Central banks: onwards and upwards
The Bank of England and US Federal Reserve meet later this week and markets are expecting a 25bps rate rise from both. This follows last week’s unexpected decision by the European Central Bank to accelerate the tapering of its asset purchasing scheme. Short-term inflationary pressures continue to build, with some market commentators expecting UK CPI will reach 9.5% by October. Despite this we believe central bank rate rises will top out during 2023, after relatively modest increases, with limited direct impact on property yields.
Investors realign portfolios to capture higher returns
$230bn of inflows from government bonds into equities are expected to occur this month, as institutional investors seek to meet their asset allocation strategies by the end of the fiscal year.
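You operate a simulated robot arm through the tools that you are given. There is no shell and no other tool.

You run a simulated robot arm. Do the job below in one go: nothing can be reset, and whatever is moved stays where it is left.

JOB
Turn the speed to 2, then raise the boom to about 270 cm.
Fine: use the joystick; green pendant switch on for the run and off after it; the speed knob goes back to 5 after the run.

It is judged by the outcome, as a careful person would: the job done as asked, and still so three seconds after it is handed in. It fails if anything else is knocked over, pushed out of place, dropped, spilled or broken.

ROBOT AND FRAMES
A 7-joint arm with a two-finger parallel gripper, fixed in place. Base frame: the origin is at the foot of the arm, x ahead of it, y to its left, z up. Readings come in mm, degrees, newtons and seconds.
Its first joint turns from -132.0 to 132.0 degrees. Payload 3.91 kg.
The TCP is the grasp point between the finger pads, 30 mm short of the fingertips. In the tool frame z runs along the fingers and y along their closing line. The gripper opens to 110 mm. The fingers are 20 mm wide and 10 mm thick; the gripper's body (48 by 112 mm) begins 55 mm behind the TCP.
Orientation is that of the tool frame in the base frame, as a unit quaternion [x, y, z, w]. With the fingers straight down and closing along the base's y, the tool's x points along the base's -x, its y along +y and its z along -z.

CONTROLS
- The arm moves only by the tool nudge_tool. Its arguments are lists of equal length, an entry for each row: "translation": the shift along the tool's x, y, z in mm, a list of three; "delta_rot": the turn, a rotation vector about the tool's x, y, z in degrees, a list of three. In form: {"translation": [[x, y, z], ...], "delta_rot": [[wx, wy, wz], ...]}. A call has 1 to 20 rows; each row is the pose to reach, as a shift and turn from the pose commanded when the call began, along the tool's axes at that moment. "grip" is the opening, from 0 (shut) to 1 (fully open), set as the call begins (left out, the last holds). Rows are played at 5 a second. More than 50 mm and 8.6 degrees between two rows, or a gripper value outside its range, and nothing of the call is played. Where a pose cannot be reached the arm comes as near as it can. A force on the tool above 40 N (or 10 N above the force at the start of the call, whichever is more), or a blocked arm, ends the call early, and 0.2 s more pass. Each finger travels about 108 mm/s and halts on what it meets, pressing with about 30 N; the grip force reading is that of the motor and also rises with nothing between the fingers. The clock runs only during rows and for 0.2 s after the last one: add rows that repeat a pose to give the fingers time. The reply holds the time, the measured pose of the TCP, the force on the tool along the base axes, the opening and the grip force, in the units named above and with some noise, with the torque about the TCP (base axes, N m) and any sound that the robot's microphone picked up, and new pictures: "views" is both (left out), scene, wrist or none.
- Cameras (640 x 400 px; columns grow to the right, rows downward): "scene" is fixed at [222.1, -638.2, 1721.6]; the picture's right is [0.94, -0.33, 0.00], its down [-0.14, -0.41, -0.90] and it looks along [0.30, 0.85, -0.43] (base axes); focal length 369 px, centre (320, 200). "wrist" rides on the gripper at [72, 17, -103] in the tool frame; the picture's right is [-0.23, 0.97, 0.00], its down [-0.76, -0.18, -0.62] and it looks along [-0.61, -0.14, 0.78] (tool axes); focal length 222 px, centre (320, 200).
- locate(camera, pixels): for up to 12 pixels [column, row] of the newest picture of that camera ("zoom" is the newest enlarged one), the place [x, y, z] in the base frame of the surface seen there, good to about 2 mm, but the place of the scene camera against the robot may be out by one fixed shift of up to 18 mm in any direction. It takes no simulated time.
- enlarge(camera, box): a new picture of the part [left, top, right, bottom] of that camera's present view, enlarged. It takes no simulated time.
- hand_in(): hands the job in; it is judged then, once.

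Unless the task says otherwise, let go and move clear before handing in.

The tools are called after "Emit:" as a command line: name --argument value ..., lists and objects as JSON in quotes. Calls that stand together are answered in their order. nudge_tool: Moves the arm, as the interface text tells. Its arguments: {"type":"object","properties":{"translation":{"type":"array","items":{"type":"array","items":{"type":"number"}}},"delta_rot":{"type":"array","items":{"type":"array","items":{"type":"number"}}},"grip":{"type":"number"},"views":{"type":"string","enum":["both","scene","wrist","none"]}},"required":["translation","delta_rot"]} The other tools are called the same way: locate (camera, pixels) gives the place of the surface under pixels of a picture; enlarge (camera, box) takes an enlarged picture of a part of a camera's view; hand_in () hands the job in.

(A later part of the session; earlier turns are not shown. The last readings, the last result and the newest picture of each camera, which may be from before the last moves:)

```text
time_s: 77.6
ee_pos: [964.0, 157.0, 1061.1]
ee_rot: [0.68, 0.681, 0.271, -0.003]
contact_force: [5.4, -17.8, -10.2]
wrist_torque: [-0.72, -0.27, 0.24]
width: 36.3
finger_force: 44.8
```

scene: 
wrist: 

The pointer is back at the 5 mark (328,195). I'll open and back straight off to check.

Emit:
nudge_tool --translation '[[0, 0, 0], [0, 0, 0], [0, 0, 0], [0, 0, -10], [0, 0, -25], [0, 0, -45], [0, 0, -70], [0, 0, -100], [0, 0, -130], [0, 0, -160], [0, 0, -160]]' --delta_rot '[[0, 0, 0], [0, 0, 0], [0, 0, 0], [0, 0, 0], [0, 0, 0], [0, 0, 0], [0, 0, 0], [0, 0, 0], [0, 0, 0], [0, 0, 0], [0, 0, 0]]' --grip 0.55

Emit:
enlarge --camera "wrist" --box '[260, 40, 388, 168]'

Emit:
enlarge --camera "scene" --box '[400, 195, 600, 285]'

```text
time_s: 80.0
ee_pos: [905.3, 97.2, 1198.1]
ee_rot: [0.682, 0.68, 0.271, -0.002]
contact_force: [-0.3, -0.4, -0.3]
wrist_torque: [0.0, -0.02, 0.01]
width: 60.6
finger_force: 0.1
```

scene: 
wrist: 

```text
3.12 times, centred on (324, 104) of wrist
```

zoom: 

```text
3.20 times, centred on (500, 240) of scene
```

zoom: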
With investors’ cash holdings now rising to levels above those reached in March 2020 (when pandemic uncertainty resulted in a flight to liquidity), we could see some turn to real estate in search of a less volatile, income producing asset class, which in some cases can act as an inflation hedge.
Covid still a risk to global growth
While some territories including Japan and Western Australia have relaxed border restrictions for the first time since April 2020, some 17.5 million people in China are facing renewed lockdown measures. In particular, the city of Shenzhen, which is a large manufacturing hub, has closed its factories as mandatory stay at home orders have been implemented. While these restrictions are only in place until 20th March, this could have global implications for supply chains, adding to inflationary pressures around the world.